BEGIN Available data

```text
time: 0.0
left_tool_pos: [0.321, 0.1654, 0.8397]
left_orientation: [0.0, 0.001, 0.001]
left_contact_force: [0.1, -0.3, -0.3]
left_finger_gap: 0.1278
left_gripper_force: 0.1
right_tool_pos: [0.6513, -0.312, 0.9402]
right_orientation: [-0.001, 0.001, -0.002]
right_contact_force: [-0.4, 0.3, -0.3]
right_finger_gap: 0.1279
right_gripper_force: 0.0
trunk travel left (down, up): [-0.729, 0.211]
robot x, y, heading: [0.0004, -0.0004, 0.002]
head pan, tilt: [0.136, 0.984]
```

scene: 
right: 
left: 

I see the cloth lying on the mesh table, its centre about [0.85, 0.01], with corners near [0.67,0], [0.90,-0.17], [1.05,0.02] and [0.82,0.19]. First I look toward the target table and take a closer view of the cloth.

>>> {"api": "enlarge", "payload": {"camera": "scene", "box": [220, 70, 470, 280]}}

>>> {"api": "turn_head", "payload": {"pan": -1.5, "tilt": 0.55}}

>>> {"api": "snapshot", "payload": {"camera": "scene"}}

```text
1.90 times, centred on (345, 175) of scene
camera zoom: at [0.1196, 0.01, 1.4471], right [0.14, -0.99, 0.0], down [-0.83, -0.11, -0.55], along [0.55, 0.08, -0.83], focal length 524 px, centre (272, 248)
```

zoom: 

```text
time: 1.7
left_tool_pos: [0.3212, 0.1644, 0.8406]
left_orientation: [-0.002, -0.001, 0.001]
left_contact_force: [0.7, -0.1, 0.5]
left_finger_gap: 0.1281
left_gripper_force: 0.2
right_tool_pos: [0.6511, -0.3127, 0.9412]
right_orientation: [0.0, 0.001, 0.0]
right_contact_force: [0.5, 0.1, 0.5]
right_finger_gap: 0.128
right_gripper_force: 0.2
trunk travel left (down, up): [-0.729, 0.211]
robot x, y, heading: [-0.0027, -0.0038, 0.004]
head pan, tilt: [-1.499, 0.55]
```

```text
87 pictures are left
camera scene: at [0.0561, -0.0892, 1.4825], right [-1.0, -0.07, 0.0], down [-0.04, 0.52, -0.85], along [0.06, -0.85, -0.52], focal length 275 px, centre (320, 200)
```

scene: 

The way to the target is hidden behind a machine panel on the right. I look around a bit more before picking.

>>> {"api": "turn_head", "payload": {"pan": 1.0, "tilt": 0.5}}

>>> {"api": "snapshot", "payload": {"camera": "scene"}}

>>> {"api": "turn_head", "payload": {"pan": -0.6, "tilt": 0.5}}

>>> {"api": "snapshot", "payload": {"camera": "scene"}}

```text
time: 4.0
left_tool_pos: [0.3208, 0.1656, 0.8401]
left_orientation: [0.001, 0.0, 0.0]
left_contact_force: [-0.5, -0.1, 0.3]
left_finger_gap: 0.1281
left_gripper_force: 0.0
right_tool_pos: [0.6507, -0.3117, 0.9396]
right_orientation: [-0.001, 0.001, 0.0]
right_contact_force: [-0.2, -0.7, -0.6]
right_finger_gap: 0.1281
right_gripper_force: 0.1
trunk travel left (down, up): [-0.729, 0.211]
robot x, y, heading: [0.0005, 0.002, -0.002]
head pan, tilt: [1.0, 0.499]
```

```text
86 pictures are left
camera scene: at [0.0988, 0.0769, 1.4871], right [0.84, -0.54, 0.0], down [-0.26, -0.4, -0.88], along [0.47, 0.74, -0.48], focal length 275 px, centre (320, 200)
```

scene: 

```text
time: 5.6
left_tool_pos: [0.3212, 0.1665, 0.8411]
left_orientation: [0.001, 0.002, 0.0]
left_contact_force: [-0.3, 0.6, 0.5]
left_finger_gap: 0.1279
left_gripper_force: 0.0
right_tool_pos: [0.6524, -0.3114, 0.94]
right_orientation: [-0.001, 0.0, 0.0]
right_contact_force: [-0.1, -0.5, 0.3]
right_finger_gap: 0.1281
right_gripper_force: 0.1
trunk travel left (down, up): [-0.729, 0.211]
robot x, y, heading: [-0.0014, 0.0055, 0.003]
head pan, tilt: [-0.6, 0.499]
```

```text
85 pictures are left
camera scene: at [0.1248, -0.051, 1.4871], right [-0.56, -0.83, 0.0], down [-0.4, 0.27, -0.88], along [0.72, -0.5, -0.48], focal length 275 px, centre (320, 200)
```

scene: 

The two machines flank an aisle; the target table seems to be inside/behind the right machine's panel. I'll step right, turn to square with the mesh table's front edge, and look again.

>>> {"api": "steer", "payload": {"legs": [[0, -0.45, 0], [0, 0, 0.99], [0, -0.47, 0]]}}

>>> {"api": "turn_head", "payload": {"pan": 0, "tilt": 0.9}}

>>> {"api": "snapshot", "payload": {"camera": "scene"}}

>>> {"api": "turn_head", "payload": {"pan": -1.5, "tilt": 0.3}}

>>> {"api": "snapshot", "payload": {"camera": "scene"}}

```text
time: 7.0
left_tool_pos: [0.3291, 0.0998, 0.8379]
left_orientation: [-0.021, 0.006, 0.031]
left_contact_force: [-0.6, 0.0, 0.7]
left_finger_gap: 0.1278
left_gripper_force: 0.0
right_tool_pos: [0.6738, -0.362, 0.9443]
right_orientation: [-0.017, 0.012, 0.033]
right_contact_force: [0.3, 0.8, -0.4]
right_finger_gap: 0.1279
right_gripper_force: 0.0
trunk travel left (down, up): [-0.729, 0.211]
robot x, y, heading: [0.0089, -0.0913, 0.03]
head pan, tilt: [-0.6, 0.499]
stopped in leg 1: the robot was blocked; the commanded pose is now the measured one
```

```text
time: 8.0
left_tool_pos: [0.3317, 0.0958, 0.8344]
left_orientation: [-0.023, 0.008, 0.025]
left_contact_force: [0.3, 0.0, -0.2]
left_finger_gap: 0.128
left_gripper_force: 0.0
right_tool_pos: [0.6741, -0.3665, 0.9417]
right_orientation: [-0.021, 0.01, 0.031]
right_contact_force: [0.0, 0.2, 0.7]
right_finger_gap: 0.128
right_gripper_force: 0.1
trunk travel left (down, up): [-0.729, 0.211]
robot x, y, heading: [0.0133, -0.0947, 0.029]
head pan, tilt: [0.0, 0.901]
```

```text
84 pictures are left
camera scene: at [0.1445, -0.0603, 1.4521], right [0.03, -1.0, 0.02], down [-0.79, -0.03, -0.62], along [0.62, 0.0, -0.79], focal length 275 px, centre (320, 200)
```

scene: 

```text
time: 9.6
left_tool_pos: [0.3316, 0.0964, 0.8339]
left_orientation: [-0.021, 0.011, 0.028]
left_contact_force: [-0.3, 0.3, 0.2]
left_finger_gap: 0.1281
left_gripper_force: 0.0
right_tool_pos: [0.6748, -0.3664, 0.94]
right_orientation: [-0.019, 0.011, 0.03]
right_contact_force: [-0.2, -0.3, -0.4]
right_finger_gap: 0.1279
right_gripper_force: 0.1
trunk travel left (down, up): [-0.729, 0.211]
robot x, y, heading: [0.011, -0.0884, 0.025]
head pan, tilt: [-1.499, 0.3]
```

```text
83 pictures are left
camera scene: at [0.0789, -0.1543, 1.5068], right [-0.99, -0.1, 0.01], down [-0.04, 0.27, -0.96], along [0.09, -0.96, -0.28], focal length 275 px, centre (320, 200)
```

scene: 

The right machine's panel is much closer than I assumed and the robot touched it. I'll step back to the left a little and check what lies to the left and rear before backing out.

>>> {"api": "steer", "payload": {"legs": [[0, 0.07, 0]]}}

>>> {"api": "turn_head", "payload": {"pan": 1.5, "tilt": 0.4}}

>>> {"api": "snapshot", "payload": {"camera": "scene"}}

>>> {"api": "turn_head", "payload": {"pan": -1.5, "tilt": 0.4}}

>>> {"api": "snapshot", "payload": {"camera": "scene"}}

END Available data

Exercise description —
All lines in the data that contain the word "zoom" should be copied.

Result of this exercise —
camera zoom: at [0.1196, 0.01, 1.4471], right [0.14, -0.99, 0.0], down [-0.83, -0.11, -0.55], along [0.55, 0.08, -0.83], focal length 524 px, centre (272, 248)
zoom: 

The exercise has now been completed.